> [Work required]: What is needed is the run of lines from the one containing "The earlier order" through the one containing "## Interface", echoed exactly, with both ends kept and nothing added. Use a Markdown table whose columns are Index (a running number) and Wording (the line), and skip blank lines.

> [Data shown]:
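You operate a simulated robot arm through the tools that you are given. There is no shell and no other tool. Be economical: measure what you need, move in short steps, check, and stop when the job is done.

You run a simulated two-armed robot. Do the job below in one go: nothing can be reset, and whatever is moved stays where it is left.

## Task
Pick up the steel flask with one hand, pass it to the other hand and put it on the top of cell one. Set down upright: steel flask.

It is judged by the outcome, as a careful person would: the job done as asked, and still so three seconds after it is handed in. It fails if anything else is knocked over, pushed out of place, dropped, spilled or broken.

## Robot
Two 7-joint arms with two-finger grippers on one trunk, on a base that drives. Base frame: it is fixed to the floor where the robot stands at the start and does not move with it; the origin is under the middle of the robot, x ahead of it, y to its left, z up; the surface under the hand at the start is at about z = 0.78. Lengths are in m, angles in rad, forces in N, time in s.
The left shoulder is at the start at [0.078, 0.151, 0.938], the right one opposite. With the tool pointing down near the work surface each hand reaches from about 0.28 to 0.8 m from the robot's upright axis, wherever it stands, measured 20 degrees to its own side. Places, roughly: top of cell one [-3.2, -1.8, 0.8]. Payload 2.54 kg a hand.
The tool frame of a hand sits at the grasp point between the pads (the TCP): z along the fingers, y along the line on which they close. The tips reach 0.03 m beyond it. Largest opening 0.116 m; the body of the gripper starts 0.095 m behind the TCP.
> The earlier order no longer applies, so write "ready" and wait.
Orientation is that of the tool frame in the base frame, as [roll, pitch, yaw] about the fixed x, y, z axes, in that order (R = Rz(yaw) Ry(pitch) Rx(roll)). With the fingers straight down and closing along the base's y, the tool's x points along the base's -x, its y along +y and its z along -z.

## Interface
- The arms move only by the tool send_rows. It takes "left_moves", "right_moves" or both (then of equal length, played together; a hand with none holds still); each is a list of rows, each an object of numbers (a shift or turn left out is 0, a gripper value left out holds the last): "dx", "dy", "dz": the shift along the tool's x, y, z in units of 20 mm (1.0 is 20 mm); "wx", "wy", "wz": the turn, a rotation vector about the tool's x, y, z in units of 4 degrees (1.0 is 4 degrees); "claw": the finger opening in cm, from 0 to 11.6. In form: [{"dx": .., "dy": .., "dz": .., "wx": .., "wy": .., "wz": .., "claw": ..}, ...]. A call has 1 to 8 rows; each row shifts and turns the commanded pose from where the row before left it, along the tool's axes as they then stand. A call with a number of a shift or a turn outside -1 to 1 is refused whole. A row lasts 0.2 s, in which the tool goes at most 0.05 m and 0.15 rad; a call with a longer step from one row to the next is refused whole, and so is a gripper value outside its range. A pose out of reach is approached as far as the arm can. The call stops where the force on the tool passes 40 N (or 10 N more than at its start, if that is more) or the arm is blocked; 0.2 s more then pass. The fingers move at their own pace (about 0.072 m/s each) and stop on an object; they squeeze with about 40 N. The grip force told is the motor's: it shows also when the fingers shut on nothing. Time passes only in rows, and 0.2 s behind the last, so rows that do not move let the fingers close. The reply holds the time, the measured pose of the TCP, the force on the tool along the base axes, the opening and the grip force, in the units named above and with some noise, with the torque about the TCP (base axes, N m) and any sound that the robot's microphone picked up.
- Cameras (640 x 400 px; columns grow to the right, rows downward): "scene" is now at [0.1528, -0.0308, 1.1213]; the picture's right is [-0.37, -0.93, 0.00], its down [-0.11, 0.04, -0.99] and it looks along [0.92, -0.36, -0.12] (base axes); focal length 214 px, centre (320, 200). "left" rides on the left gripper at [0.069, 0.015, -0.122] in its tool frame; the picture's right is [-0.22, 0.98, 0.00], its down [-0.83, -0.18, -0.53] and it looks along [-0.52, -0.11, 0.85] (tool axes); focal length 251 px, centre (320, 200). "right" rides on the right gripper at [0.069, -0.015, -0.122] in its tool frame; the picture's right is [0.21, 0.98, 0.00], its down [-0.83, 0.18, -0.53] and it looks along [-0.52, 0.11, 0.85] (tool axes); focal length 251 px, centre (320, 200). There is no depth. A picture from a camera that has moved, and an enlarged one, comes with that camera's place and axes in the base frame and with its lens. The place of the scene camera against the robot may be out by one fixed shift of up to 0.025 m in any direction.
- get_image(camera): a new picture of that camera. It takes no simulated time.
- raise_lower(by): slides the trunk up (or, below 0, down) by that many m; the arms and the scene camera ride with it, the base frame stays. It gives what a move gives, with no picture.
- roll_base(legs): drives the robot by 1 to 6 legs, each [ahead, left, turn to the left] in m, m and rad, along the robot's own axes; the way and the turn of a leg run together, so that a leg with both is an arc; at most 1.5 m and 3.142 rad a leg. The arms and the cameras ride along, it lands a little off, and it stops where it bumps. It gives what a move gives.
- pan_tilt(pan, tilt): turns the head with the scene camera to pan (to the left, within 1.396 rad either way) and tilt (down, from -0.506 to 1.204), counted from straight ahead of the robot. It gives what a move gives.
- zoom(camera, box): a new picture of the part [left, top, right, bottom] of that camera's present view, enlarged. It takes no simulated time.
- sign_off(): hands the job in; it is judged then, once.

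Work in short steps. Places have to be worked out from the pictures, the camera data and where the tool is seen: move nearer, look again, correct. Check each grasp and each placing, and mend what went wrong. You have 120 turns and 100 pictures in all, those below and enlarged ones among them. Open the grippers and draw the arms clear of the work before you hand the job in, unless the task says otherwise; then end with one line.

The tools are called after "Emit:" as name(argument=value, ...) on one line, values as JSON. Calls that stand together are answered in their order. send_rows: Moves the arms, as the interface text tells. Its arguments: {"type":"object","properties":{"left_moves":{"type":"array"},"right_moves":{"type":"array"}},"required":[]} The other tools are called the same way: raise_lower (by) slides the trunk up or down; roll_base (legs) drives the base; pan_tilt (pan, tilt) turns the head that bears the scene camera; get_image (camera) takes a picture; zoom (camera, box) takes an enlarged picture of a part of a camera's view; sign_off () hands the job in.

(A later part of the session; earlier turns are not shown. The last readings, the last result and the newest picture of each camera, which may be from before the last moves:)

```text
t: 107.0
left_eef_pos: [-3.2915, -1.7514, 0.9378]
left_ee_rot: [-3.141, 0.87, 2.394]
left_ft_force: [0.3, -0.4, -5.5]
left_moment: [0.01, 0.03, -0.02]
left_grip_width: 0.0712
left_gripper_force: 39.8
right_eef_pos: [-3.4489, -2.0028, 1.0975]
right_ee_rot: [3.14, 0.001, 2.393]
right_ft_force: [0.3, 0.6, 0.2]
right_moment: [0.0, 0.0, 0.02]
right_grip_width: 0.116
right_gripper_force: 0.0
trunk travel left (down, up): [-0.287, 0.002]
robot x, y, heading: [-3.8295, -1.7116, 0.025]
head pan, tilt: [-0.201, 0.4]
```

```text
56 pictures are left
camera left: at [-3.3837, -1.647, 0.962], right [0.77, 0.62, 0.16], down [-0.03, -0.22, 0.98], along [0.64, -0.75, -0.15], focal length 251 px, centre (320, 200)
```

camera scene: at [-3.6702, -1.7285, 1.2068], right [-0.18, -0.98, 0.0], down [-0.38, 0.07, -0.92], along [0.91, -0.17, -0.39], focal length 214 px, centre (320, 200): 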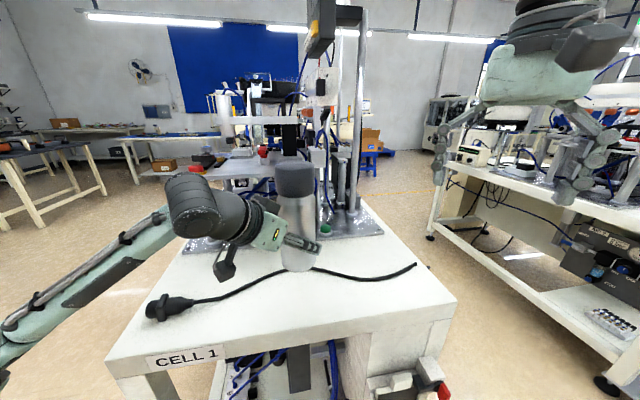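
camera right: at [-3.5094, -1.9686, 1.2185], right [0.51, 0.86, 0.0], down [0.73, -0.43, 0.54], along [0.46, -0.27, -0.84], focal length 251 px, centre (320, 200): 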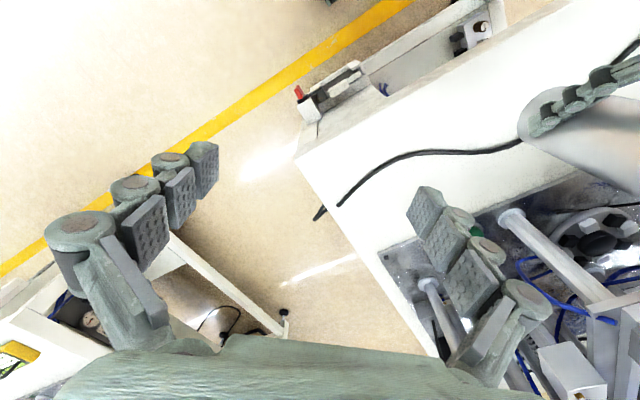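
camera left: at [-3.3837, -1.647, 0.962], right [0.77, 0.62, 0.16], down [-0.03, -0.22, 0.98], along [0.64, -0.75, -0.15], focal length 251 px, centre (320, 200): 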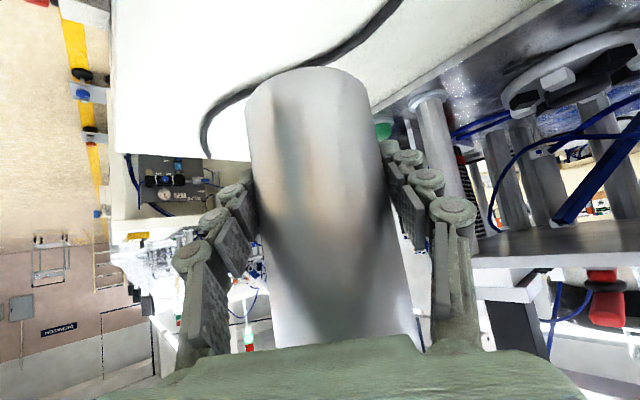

> [Solved exercise]:
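| Index | Wording |
|---|---|
| 1 | > The earlier order no longer applies, so write "ready" and wait. |
| 2 | Orientation is that of the tool frame in the base frame, as [roll, pitch, yaw] about the fixed x, y, z axes, in that order (R = Rz(yaw) Ry(pitch) Rx(roll)). With the fingers straight down and closing along the base's y, the tool's x points along the base's -x, its y along +y and its z along -z. |
| 3 | ## Interface |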